■ **SOURCE TEXT**:
○ ○ ○

By Lucy Merello Peterson.

Pen & Sword Books. 180 pages. £25. ISBN 978-1-52672-525-7

LITTLE DANCER AGED FOURTEEN: THE TRUE STORY BEHIND DEGAS’S MASTERPIECE

By Camille Laurens

Other Press. 166 pages. $33.95. ISBN 978-1-158051-858-5

Reviewed by Jim Burns

Does anyone really remember the models who posed for the famous, and not so famous, paintings and sculptures we come across in galleries? It may depend, of course, on how you define “model”. We know the names of the often-titled ladies and gentlemen who commissioned portraits from fashionable artists of the period concerned. The viewer was meant to know who the person portrayed was. The walls of town halls and other civic buildings are lined with pictures of one-time Lord Mayors and other worthies. We know their names, and perhaps those of the painters, but does it matter? A dullness has descended on the portraits that is almost impossible to remove.

There were many other models, of course, and some are remembered because they were the wives and mistresses of the artists. It was cheaper to use them than pay for professional models to turn up at the studios. But I must admit that often, when I think of a model, it tends to be the fairly anonymous hired-by-the-hour females ranging in ages from fourteen to forty and beyond, who stood for hours in sometimes cold and draughty rooms while earnest students and accomplished artists drew inspiration from their bodies.

I referred to females, and there were male models, though on the whole it is the women who are written about. In many cases, however, even they lack any real identity. No-one remembers the names of most of the models who posed in provincial art schools, or even in those in major cities like Paris and London. They arrived, did what they were paid to do, and departed. One or two may have left behind a name because they got involved with an artist or sculptor. When the young Spanish artist, Carles Casagemas committed suicide in a Montmartre restaurant in 1901 it was because his advances had been spurned by a model named Germaine Gargallo (some accounts say her name was Laure Gargallo, others that it was Laure Florentin, or Germaine Pichot). Would we now know her name, or anything else about her, had it not been for the tragedy surrounding Casagemas? And the fact that she later had an affair with Picasso and was portrayed by him in some of his early paintings?

Lucy Merello Peterson takes a broad view of what “model” means, But there is, possibly, something of a parallel to be drawn between the case of Germaine Gargallo and that of Cecilia Dennis, who had modelled for Mark Gertler. He committed suicide, but had claimed that the portrait he was working on would be his “finest picture yet”. Peterson says that it “seems unlikely, given his body of work, but it was a story told by the sitter many times over”. What later happened to Dennis isn’t documented by Peterson, but she does add: “As for public recognition, she was yet another artists’ model known almost solely through misfortune”.

○ ○ ○

■ **RECORDED INFORMATION**:
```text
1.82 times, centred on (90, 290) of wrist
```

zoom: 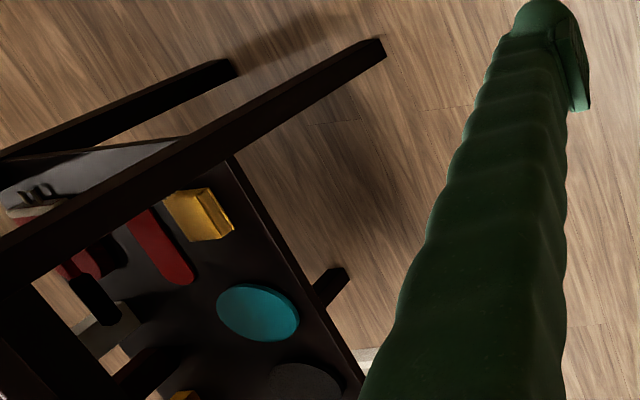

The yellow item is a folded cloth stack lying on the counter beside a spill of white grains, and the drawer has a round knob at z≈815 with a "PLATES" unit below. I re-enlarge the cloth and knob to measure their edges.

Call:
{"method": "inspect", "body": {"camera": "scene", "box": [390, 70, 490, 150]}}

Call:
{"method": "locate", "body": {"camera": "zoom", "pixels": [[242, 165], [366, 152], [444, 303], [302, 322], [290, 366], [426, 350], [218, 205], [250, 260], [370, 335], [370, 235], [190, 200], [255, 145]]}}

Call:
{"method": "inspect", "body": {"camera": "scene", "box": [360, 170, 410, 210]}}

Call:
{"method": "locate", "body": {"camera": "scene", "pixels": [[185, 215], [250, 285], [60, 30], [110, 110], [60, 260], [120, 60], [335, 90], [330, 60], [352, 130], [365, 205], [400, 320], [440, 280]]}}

○ ○ ○

■ **YOUR TASKS**:
1. Cite the source text exactly. Begin with "Pen & Sword" and finish with "impossible to remove.".
2. Add the next paragraphs of the source text.

■ **REPLIES**:
1.
Pen & Sword Books. 180 pages. £25. ISBN 978-1-52672-525-7

LITTLE DANCER AGED FOURTEEN: THE TRUE STORY BEHIND DEGAS’S MASTERPIECE

By Camille Laurens

Other Press. 166 pages. $33.95. ISBN 978-1-158051-858-5

Reviewed by Jim Burns

Does anyone really remember the models who posed for the famous, and not so famous, paintings and sculptures we come across in galleries? It may depend, of course, on how you define “model”. We know the names of the often-titled ladies and gentlemen who commissioned portraits from fashionable artists of the period concerned. The viewer was meant to know who the person portrayed was. The walls of town halls and other civic buildings are lined with pictures of one-time Lord Mayors and other worthies. We know their names, and perhaps those of the painters, but does it matter? A dullness has descended on the portraits that is almost impossible to remove.

2.
Using Peterson’s wide-ranging definition of “model” it’s easy to see that many of them can be identified and named. After all, as mentioned earlier, they were often the wives and mistresses of the artists. Gwen John really doesn’t need her associations with other artists to justify her existence. She was a talented painter in her own right, though it has taken time for her quiet canvases to be given their due recognition. But it’s a fact that she had an ill-fated affair with the sculptor, Rodin.

Nina Hamnett, who showed great promise in her early days but later declined into alcoholism and a role in the Fitzrovia and Soho bohemias of the 1930s and 1940s, acted as a model for Gaudier-Brzeska who famously sculpted her torso. She was also a model for Walter Sickert and Roger Fry and both painted portraits of her. It would be a pity, however, if she was only remembered for these links. Denise Hooker’s splendid biography, Nina Hamnett: Queen of Bohemia,(Constable, 1986) has numerous reproductions of her paintings and drawings and demonstrates how talented she was.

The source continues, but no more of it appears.